The first sense we get of the Macaluso sisters is that they’re trying to escape. The film opens with loud scraping sounds and jostling bodies in the darkness, and then someone successfully stabs a hole through the wall and bright sunlight burns through, the noise of crashing waves on the other side. Are they somehow imprisoned, a la Mustang (2015) or The Virgin Suicides (1999)? Descriptions of The Macaluso Sisters call to mind these films, invoking sudden tragedy and consequences. But unlike these other movies about five young sisters of varying ages, there’s no parental oppression here. In fact, there are no parents at all. Their absence not only destabilises expectations, it contributes to the feeling that the sisters exist separately from the rest of the world, in ways both believable and not.
The Sicilian Macaluso sisters include: the youngest, Antonella (tiny, adorable); middle children, Katia (reserved, content) and Lia (temperamental, erratic); and adult or almost-adult, Pinuccia (glamorous, vain) and Maria (practical, caring). They live in a large apartment crowded with mementos, which the camera lovingly captures in repeated static shots, drinking in the details: photographs, scattered belongings, nestled dishes stored inside the oven. Then there’s their roommates – a flock of doves, which the sisters keep in an aviary because their family business apparently involves releasing clouds of doves at weddings. We see plenty of doves, stalking empty rooms and being chased out of inhabited ones, but we never see the girls at work. We don’t see a lot of things in this film.

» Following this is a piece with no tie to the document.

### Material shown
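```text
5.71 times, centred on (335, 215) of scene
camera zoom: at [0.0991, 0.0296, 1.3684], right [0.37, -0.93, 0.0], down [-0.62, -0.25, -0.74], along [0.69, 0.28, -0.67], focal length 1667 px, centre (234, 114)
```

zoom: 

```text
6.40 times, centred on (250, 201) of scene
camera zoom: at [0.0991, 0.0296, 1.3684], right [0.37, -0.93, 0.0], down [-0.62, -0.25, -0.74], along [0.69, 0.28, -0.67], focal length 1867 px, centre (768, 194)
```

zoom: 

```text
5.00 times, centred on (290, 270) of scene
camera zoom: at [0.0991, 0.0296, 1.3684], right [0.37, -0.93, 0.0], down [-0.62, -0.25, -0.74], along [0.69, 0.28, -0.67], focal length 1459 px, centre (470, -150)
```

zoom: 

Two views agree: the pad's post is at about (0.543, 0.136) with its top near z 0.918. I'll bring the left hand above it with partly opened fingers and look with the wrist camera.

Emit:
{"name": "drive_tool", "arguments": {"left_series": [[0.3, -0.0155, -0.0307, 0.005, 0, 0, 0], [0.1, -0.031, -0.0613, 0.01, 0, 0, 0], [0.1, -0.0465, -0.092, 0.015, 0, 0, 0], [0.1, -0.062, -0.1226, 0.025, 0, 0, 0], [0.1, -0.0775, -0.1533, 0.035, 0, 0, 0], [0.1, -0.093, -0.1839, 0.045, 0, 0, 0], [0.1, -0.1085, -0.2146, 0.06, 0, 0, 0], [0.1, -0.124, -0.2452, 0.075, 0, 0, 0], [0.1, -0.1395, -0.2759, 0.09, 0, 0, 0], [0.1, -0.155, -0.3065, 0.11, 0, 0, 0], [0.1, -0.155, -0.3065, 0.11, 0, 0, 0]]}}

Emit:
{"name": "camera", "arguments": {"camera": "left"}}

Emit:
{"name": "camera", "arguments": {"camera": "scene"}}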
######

The Macaluso Sisters – based on a play by the film’s director and co-writer, Emma Dante – sets the ambitious task of conveying the full, rich lives of multiple women by showing three days, decades apart. The first day, when the girls are at the ages described above, involves a trip to the beach under bright, sunny skies. A simple, startling accident leads to one sister’s death, and instead of dwelling on any of the immediate aftermath, the film skips forward several decades, to when the surviving sisters are clustered around their 40s. When they all gather for dinner at the family home, it’s clear their childhood trauma floats just under the surface; in no time, emotions spill over and violence breaks out. One sister makes a dramatic announcement, and again the film skips forward, denying us a glimpse of the others’ reactions. Part three, the briefest, does little more than show who is still alive in their 80s and what the house looks like.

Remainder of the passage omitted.